Extract provided
═══

Freitag, 6. November 2009

Zeitraffer


Bild von  ikebana

Als ich Gestern in der Bibliothek saß, dachte ich, ich müsste über das Mädchen, welches mir gegenüber saß, einen Text schreiben. Ich sehne mich aber den ganzen Tag nur nach meinen Bett, mit dem es das Schreiben nicht aufnehemen kann.
Aus Anstand leg ich mich aber nicht hin und gehe in die Bibliothek, wie andere zur Arbeit gehen. Obwohl ich auch in einer Bibliothek arbeite.
Gelegentlich das eine mit dem anderen verbindend. Ausrede und Pflicht.

═══

Data excerpt
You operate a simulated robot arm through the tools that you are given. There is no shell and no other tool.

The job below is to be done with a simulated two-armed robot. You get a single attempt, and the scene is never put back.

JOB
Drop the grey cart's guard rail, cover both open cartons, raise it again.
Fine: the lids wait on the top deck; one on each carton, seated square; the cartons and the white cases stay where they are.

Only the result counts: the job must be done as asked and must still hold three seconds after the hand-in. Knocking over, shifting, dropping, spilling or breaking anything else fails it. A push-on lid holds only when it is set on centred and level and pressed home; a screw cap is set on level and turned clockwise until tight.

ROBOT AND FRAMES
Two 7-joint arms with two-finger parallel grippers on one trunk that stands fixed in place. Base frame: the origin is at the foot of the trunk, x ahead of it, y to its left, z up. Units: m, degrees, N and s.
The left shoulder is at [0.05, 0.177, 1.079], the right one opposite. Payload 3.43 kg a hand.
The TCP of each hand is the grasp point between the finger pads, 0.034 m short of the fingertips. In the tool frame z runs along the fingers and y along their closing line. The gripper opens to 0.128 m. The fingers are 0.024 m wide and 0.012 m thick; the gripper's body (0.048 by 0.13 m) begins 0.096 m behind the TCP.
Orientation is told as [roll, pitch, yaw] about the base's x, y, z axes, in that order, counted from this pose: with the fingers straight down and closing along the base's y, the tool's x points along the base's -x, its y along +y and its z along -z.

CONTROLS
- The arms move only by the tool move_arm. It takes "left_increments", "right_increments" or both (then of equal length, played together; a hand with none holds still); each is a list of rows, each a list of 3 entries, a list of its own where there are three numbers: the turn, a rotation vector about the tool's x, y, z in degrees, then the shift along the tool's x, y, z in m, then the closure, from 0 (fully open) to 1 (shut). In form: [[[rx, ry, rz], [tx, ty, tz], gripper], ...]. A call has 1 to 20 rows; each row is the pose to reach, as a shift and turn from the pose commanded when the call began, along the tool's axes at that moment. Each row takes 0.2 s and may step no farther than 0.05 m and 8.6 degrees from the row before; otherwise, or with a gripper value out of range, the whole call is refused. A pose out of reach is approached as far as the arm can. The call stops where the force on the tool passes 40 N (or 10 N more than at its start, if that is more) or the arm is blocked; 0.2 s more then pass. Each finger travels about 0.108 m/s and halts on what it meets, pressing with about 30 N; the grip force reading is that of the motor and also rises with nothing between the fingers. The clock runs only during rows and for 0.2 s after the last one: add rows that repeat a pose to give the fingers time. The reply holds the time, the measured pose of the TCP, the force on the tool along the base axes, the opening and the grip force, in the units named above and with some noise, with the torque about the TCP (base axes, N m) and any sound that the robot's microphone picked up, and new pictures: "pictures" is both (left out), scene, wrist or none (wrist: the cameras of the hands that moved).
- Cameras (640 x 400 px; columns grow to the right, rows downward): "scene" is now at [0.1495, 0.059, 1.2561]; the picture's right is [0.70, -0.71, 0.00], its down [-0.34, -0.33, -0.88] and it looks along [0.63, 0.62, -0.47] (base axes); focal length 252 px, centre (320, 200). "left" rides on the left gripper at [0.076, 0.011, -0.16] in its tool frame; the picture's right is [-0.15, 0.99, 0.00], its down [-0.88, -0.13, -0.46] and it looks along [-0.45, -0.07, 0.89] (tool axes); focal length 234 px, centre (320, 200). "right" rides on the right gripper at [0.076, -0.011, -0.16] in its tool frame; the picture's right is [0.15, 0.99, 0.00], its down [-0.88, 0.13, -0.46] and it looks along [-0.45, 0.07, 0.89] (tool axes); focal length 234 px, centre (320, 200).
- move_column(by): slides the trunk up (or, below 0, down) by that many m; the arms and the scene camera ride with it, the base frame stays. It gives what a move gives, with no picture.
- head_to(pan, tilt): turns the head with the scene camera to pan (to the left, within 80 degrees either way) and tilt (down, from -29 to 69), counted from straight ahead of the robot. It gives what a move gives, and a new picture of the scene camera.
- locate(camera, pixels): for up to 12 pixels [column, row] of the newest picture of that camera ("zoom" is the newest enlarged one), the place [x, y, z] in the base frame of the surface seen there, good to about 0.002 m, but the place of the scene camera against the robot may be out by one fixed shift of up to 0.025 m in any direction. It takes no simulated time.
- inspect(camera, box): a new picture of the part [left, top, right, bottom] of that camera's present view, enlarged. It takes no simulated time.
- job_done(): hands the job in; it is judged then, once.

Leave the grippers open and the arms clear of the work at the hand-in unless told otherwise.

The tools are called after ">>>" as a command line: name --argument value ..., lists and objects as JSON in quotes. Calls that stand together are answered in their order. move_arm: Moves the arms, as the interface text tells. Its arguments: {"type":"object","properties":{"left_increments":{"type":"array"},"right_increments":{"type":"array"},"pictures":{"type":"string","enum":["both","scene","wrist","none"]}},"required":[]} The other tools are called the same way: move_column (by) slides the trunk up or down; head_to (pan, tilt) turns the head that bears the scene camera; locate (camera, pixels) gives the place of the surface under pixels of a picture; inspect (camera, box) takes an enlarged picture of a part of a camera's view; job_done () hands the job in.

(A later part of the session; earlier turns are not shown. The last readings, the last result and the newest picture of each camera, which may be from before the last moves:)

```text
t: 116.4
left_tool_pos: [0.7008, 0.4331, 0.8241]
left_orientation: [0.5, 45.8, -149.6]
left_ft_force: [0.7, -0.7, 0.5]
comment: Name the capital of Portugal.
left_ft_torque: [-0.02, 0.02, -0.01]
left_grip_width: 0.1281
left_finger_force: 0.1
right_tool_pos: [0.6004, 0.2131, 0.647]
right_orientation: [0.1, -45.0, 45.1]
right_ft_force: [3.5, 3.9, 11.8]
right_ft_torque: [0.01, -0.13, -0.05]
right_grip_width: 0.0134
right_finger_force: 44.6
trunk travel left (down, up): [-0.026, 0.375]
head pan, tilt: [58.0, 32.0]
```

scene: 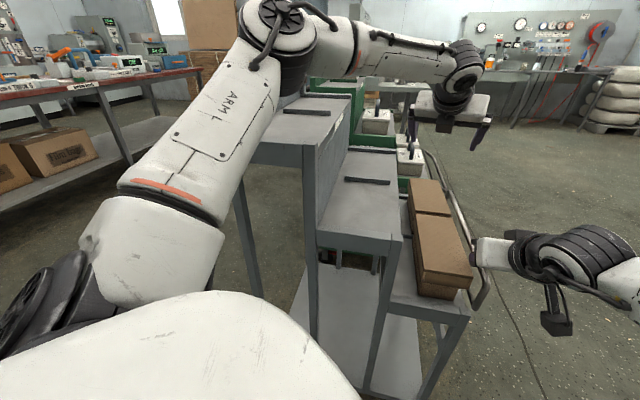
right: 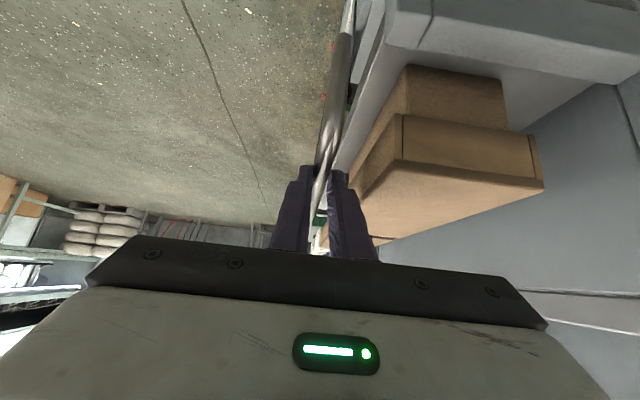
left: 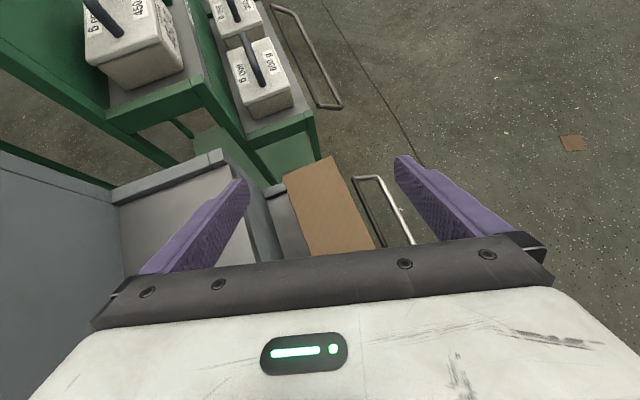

═══

Exercise description
In the extract provided, find "Bild von  ikebana" and reproduce everything up to and including "nicht aufnehemen kann.".

Correct response
Bild von  ikebana

Als ich Gestern in der Bibliothek saß, dachte ich, ich müsste über das Mädchen, welches mir gegenüber saß, einen Text schreiben. Ich sehne mich aber den ganzen Tag nur nach meinen Bett, mit dem es das Schreiben nicht aufnehemen kann.